Ellery Enacts Law To Protect Environment

BEMUS POINT – All new building permit applications involving a site less than 1 acre will require a sediment and erosion control plan approval in Ellery.

A public hearing was held recently for the purpose of considering adopting Local Law No. 1, entitled “The Town of Ellery Sediment and Erosion Control Law.” The town board unanimously approved the motion to adopt the law.

The law is focused on ensuring that the development and use of land within Ellery does not adversely impact local waterways, wetlands or adjacent land. Officials are seeking to keep the character of the community unchanged and continue protecting the environment.

“We worked on the law for two or three months,” said Arden Johnson, town supervisor. “We have always tried to protect the waterways and wetlands.”

“This law adds another facet to the permit process for making sure that sediment and erosion control requirements are being met,” said Robert Lucas, code enforcement officer. “The town didn’t have any means of enforcing erosion or sediment control before the law.”

Whenever a project needing a building permit will directly impact a body of water, stream, creek, wetland or waterway, the law requires individuals to gain approval by the code enforcement officer, or if applicable, the town board, before a permit will be issued.

Exempted uses include developments that create less than 2,500 square feet of land disturbance, normal building maintenance, agriculture land uses and incidental landscaping. Interior alterations that do not change the nature of a structure, exterior alterations that do not change the nature of a structure and any change of use where no change to the building footprint is proposed are also exempt. Roadside agricultural stands are not exempt.

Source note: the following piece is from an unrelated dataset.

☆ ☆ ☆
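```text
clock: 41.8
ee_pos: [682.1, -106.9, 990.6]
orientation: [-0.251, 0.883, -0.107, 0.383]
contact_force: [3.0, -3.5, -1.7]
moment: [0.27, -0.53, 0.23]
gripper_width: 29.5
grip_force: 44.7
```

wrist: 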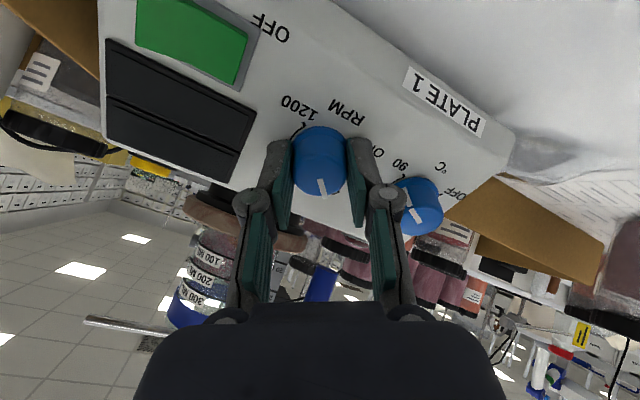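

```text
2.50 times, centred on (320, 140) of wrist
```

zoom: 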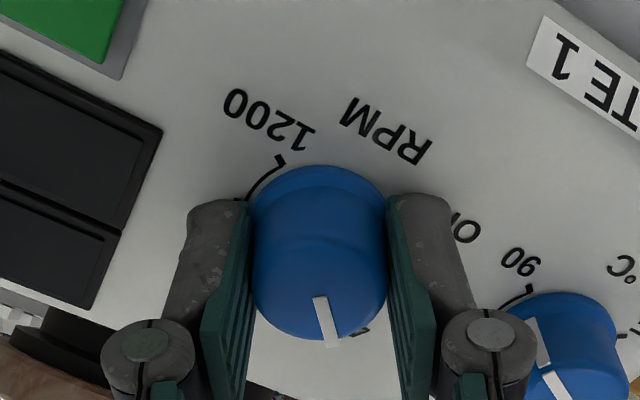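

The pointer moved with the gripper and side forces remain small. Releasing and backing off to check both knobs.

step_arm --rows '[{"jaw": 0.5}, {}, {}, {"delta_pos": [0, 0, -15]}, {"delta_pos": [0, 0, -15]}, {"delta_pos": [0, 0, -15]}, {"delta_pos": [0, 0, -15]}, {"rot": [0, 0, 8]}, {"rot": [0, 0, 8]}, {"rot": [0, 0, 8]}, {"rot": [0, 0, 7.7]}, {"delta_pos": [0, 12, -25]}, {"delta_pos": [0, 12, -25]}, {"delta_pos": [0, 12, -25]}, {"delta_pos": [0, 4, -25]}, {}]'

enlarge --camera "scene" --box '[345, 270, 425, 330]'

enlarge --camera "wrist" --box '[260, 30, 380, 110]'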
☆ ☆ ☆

Projects involving less than 2,500 square feet of land disturbance are not exempt from the law if any water flows through the project or water is adjacent to the project. Projects that contain wetlands or projects that are adjacent to wetlands are also not exempt.

All proposed building projects must address additional requirements including ensuring no soil particles exit any construction site by any means and ensuring that water runoff resulting from construction does not flow into neighboring properties or waterways. All construction sites must maintain erosion control measures and stabilize a single access entrance as per the erosion control plan.

The town may require a sediment and erosion control plan, paid for by the applicant, to be designed by a certified licensed professional engineer, registered landscape architect, registered architect or licensed design professional in the case of steep sites with slopes 12 percent or greater. A sediment and erosion control plan may also be necessary for projects where storm water or sediment may directly impact the waterway.

All sites larger than 1 acre are regulated by the Department of Environmental Conservation, according to Lucas.

“There may have to be changes made to the law in the future, but that’s something that we will deal with at that time,” Johnson said.

A complete copy of the law may be examined at the town clerk’s office, 25 Sunnyside Ave., Bemus Point, during normal business hours.